§ **PROBLEM**
Where a line holds the word "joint", copy that line.
** Start of DATASET CONTENT **
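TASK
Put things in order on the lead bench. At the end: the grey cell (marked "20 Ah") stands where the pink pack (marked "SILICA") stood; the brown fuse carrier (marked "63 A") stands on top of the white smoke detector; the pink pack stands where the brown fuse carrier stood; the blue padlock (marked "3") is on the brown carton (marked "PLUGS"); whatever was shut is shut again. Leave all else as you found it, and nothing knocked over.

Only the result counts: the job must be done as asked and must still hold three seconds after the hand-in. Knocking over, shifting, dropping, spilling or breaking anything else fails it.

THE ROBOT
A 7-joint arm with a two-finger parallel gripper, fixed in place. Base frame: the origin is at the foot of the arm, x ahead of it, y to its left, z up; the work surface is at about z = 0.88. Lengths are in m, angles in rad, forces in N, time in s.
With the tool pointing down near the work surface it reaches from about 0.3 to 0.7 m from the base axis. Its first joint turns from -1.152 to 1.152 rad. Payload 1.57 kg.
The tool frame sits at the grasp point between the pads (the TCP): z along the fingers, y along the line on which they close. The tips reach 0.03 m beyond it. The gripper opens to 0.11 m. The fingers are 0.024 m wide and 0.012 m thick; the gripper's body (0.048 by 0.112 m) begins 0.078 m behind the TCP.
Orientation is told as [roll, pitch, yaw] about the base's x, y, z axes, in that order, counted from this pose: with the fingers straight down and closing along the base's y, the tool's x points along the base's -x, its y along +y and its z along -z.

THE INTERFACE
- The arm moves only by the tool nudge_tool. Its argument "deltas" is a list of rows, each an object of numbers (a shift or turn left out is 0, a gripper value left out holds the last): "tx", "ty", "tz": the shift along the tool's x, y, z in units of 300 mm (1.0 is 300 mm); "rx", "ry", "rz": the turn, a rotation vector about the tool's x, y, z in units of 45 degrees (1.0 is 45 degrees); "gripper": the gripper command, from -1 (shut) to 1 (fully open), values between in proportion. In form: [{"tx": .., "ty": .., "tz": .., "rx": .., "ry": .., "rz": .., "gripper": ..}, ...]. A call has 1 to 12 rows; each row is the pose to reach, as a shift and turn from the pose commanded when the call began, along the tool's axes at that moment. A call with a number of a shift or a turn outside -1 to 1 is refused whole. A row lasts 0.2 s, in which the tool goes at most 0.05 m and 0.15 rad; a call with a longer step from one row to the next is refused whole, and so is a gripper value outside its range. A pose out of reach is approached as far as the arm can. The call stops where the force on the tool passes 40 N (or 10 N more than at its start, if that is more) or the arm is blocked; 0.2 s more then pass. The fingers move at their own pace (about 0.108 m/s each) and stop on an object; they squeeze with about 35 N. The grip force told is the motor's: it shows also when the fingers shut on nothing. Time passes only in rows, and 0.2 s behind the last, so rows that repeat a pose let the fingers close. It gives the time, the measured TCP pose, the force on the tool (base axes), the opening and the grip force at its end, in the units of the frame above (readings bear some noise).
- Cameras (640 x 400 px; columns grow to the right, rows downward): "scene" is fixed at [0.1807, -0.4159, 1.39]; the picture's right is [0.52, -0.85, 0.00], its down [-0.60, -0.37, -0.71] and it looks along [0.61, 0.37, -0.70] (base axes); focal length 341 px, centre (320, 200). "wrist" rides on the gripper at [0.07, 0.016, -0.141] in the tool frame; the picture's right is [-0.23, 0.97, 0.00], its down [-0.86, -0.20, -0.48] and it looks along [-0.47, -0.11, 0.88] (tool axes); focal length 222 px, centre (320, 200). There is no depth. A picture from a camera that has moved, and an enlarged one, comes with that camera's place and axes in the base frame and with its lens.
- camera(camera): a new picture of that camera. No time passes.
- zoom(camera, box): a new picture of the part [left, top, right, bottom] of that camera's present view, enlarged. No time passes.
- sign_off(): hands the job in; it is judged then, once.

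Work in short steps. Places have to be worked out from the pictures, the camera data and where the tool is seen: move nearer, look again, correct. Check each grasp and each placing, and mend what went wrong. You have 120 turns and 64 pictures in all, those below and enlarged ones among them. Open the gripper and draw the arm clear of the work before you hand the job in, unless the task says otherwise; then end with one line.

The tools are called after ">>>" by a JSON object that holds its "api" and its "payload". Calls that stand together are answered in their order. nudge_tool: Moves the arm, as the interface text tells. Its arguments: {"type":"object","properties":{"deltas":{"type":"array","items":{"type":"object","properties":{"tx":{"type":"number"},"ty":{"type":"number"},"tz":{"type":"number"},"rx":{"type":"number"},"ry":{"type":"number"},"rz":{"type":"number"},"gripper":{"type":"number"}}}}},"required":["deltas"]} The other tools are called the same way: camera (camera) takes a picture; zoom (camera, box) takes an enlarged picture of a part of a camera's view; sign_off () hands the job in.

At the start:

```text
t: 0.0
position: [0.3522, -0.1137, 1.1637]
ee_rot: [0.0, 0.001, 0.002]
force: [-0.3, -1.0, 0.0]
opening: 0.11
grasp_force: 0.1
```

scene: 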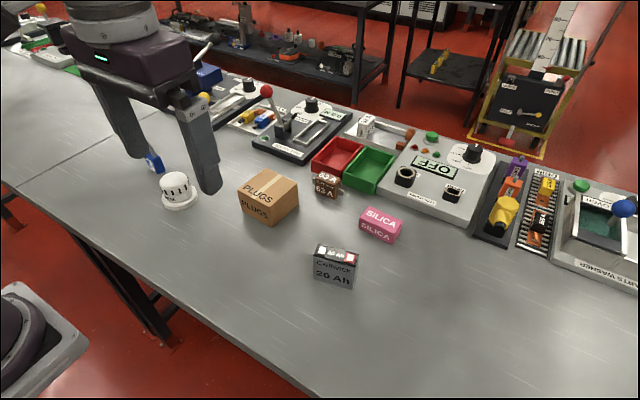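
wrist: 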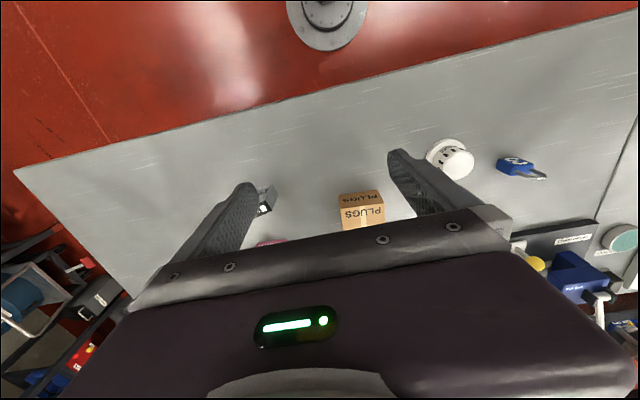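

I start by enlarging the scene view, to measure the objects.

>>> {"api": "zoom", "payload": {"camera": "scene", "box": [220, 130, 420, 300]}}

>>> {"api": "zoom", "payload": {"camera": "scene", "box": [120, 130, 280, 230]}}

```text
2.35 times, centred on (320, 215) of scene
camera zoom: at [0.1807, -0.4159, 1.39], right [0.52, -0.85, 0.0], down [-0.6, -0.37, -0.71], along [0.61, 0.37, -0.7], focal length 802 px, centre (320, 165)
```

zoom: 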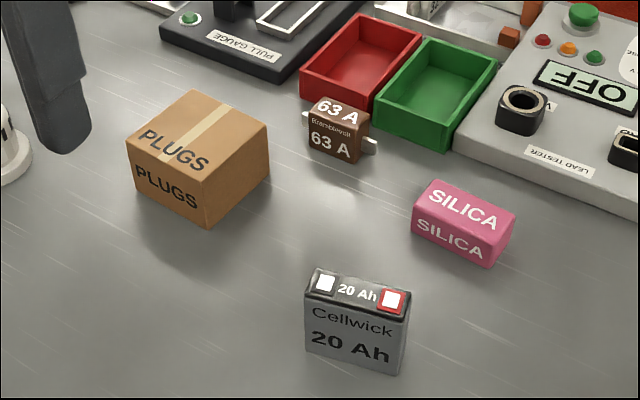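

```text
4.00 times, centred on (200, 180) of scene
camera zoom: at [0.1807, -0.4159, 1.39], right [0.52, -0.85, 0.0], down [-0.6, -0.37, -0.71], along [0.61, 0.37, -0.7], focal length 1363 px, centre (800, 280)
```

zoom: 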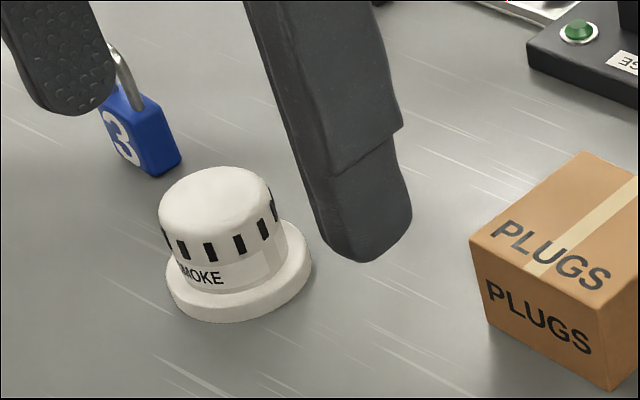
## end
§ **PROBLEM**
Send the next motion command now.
** End of DATASET CONTENT **
§ **TASK ANSWER**
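A 7-joint arm with a two-finger parallel gripper, fixed in place. Base frame: the origin is at the foot of the arm, x ahead of it, y to its left, z up; the work surface is at about z = 0.88. Lengths are in m, angles in rad, forces in N, time in s.
With the tool pointing down near the work surface it reaches from about 0.3 to 0.7 m from the base axis. Its first joint turns from -1.152 to 1.152 rad. Payload 1.57 kg.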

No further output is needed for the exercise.